#### PROBLEM STATEMENT
Read the lines that follow and pick out every one containing the word "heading".

** begin DATA SEGMENT **

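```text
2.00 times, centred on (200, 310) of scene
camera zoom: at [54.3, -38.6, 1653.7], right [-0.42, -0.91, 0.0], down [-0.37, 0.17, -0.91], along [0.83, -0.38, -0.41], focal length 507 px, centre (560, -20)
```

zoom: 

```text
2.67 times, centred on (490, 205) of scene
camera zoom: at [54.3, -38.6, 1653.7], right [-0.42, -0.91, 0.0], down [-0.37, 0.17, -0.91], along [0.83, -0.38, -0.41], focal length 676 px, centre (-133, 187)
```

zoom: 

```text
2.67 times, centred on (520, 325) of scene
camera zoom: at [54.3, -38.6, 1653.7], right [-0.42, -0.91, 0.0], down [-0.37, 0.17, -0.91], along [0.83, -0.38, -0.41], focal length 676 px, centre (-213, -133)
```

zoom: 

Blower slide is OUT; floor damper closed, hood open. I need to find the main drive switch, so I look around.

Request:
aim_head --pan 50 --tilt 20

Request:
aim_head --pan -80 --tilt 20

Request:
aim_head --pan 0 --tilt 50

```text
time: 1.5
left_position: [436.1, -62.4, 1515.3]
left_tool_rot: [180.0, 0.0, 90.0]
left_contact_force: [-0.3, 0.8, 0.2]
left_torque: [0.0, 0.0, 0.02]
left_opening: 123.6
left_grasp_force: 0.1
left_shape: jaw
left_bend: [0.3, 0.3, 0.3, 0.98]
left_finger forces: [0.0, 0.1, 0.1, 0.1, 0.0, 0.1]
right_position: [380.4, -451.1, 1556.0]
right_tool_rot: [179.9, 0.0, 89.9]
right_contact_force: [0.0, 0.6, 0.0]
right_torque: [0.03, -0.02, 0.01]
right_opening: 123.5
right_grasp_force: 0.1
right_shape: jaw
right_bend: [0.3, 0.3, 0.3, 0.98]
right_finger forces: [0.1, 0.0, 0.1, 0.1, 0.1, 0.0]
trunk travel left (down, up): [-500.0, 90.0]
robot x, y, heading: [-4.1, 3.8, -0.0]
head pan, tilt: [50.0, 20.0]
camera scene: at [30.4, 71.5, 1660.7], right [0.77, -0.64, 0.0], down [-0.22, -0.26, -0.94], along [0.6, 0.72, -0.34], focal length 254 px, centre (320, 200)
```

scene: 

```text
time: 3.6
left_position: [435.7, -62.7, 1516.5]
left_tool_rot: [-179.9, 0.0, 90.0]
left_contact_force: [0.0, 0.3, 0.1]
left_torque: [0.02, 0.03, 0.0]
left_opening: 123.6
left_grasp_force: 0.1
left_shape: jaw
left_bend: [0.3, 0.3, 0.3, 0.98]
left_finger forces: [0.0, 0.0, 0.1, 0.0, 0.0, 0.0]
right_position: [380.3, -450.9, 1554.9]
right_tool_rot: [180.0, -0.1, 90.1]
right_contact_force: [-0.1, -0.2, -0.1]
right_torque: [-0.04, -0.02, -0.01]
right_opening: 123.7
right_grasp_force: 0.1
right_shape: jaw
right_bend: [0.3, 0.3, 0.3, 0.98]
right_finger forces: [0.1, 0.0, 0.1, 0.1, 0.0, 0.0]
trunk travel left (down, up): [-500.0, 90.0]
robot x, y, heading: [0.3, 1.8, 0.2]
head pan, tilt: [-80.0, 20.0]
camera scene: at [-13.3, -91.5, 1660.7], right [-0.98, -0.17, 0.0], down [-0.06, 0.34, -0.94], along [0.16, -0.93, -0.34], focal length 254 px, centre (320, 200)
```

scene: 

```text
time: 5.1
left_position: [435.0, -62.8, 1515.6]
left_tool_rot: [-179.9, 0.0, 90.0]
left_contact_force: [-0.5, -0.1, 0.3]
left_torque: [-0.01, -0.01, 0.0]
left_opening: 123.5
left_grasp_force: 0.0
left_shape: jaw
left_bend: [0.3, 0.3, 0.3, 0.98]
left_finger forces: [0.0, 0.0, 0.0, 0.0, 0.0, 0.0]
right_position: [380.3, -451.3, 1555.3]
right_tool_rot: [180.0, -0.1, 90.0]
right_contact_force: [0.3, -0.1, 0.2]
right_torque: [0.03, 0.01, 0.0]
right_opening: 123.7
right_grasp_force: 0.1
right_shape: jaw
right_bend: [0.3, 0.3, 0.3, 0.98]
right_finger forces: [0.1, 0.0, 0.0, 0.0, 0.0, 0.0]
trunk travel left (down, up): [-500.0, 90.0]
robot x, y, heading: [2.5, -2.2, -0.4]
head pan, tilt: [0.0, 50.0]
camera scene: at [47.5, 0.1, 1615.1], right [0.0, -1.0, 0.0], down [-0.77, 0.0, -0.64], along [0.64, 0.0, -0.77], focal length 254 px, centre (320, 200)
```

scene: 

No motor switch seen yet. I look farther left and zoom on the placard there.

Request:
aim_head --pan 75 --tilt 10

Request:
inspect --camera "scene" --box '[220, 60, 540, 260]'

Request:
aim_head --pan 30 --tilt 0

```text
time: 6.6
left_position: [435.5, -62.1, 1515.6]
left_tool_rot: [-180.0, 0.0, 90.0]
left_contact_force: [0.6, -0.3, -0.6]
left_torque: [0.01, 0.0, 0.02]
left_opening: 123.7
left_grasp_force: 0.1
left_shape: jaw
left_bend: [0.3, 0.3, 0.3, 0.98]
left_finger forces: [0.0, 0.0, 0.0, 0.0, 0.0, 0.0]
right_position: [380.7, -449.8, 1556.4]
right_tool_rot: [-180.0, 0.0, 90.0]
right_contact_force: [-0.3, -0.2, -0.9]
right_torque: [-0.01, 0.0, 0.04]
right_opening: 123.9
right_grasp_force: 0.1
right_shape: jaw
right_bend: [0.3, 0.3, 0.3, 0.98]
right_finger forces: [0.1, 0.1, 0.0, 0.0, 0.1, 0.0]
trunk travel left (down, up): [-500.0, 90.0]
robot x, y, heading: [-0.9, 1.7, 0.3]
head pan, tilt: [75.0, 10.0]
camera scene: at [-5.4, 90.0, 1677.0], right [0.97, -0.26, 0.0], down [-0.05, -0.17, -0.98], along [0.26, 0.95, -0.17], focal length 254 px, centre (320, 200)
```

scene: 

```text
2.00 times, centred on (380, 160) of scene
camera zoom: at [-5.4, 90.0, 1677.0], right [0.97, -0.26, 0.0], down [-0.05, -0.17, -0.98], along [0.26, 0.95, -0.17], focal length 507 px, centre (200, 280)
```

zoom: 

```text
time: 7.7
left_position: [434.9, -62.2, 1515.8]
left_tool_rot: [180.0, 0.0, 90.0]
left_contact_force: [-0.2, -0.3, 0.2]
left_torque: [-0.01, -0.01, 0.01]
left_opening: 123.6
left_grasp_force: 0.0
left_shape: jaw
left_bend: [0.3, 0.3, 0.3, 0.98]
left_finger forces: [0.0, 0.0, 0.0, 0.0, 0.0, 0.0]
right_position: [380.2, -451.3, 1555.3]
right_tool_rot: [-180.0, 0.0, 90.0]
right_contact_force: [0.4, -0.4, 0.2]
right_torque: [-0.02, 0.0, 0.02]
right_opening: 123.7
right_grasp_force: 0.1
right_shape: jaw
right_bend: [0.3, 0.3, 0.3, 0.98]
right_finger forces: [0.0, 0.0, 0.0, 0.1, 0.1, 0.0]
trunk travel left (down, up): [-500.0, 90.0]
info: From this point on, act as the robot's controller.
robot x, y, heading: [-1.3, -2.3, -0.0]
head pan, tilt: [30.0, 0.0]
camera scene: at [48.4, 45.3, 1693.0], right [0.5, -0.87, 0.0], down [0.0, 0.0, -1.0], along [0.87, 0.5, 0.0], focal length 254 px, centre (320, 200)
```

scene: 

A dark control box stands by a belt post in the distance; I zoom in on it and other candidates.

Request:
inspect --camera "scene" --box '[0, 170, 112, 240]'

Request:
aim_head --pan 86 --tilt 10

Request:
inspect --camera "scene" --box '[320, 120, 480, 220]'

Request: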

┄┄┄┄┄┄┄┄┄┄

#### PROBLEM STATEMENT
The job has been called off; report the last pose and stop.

** end DATA SEGMENT **

#### THE COMPLETED TASK
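robot x, y, heading: [-4.1, 3.8, -0.0]
robot x, y, heading: [0.3, 1.8, 0.2]
robot x, y, heading: [2.5, -2.2, -0.4]
robot x, y, heading: [-0.9, 1.7, 0.3]
robot x, y, heading: [-1.3, -2.3, -0.0]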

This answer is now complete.